SUPPLIED DATA -
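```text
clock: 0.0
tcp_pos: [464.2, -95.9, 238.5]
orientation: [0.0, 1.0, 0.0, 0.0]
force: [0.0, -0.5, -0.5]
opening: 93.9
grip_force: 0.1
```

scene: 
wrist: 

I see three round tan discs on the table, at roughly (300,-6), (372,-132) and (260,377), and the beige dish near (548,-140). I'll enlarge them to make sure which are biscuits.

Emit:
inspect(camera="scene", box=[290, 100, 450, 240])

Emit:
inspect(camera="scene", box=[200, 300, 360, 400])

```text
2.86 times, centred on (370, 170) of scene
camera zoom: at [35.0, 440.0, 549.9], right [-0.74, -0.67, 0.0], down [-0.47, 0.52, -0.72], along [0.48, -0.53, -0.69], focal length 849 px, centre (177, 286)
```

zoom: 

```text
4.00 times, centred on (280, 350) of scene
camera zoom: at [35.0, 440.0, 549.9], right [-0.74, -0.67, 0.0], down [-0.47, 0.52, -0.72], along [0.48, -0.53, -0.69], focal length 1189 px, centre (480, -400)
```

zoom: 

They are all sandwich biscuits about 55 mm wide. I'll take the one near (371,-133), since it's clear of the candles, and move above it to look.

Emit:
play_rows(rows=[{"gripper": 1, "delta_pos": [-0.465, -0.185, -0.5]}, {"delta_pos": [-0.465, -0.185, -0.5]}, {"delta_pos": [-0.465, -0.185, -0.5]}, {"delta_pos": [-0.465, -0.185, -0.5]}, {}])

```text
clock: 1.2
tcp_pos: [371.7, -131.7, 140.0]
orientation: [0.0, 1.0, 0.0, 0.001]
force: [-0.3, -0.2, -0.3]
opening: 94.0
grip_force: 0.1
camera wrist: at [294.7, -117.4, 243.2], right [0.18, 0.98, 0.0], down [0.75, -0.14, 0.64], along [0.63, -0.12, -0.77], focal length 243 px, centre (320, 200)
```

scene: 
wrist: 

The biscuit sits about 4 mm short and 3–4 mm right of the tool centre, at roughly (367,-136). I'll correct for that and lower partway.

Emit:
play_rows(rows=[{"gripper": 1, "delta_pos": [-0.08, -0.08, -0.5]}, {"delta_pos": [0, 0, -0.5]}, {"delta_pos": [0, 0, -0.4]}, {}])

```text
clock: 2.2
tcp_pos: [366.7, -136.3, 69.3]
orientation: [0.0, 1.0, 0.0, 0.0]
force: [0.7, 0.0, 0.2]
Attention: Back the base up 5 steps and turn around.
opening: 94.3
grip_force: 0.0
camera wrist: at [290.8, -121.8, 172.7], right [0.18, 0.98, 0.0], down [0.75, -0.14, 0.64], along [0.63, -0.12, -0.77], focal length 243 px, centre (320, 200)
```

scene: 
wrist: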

WRITTEN PROBLEM - Look through the listing and extract every line with "centred" in it.

TASK RESULT -
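2.86 times, centred on (370, 170) of scene
4.00 times, centred on (280, 350) of scene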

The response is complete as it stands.